One day--several years ago, in another state--I was standing at my kitchen sink, looking out the window, when a kid from the neighborhood, "Billy," rode by on his bike. He was riding in typical 10-year-old-on-a-perfectly-flat-street style: he was pedaling standing up and pumping as hard as humanly possibly, so that his bike jerked madly from side to side.
Then, wham, he hit something (maybe a tumbleweed, or a dead armadillo, or a tarantula) and wiped out. He flew off his bike and lay stunned in the street. He seemed perfectly fine, other than being surprised. I watched him, thinking: Heavens to Murgatroyde, kid, get out of the street! But instead of a) pushing his bike off of himself, or b) getting out of the street, Billy fumbled in his sweatshirt for his phone. He then appeared to call several different numbers before finally reaching his mom.
All this while he was sprawled in the street, with his bike still lying on top of him.
After talking to his mom for about two seconds, Billy sprang up and dragged his bike out of the street (obviously her first question was "Are you still lying in the road?"). After hauling his bike to the curb, Billy called his mom back to see what he should do next. (He was all of two blocks from home!) Apparently, Mom wisely instructed him to just get back on his bike and keep going, which he did, after carefully zipping his cell phone back into his pocket.
Farmer Boy's dad would have walked away in disgust and left Billy to get run over by a minivan.
When Farmer Boy was eight--eight!--he had to learn to haul logs with his own little bobsled, driving the two oxen he had trained himself over many long winter hours in the barn. His dad's method of teaching him to haul wood was sending him out with the the bobsled, the oxen, and two French kids for a whole day to figure it out.
Pierre and Louis rolled the log an inch, then Almanzo stuck his pole under it and held it, while Pierre and Louis rolled it again. They got the log high up on the steep skids.
Almanzo was holding it with all his might. His legs were braced and his teeth were clenched and his neck strained and his eyes felt bulging out, when suddenly the whole log slipped.
The pole jerked out of his hands and hit his head.
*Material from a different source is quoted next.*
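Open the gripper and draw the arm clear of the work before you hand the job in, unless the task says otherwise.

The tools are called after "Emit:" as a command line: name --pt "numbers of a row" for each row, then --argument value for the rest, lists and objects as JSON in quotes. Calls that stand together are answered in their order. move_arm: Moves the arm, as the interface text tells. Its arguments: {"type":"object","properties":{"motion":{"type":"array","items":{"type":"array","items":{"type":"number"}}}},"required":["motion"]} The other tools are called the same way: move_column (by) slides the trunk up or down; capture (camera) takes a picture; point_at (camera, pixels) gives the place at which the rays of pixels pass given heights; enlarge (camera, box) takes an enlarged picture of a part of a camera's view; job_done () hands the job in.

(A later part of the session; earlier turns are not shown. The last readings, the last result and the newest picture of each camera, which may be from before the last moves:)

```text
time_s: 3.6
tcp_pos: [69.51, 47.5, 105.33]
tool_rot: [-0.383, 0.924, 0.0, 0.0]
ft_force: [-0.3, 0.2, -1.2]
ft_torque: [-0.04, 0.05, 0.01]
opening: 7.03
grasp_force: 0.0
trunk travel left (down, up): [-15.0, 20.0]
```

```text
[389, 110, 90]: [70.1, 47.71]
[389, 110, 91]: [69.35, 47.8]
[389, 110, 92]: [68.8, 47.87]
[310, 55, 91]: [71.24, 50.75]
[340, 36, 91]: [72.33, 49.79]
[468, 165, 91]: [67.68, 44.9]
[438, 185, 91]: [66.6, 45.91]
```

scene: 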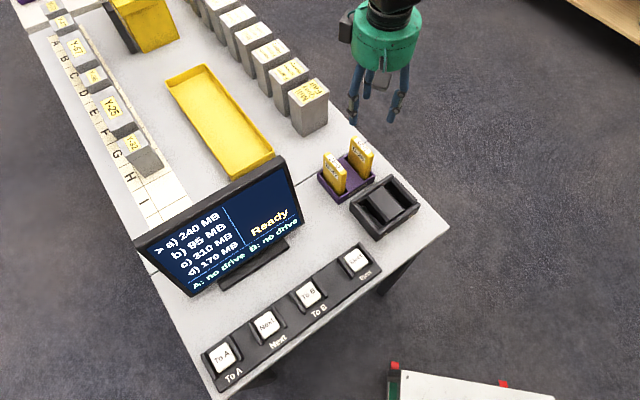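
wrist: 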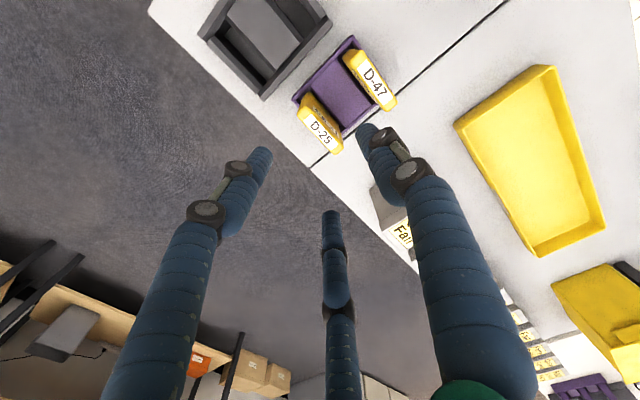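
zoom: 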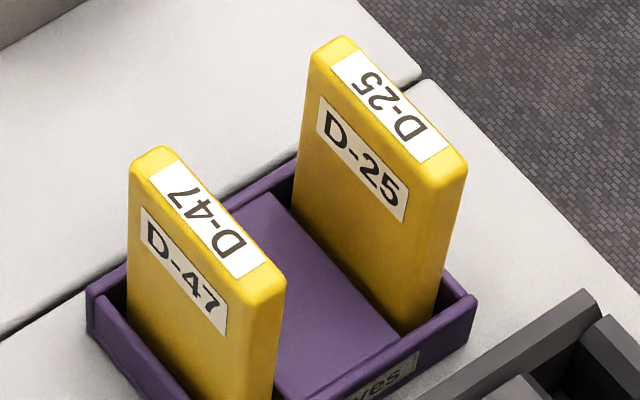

The log was falling on him. He tried to get away, but it smashed him down into the snow. Pierre and Louis screamed and kept screaming. Almanzo couldn't get up. The log was on top of him. Father and John lifted it, and Almamzo crawled out. He managed to get up on his feet.
"Hurt, son?" Father asked him.
Almanzo was afraid he was going to be sick at his stomach. He managed to say, "No, Father...."
"Accidents will happen, son," Father said, "Take more care next time. Men must look out for themselves in the timber."
Billy would have whipped out his phone, called his mom and said "I'm under a log!" before he was slowly crushed to death. Father Wilder would have probably just shaken his head and said, "Guess he wasn't meant to be."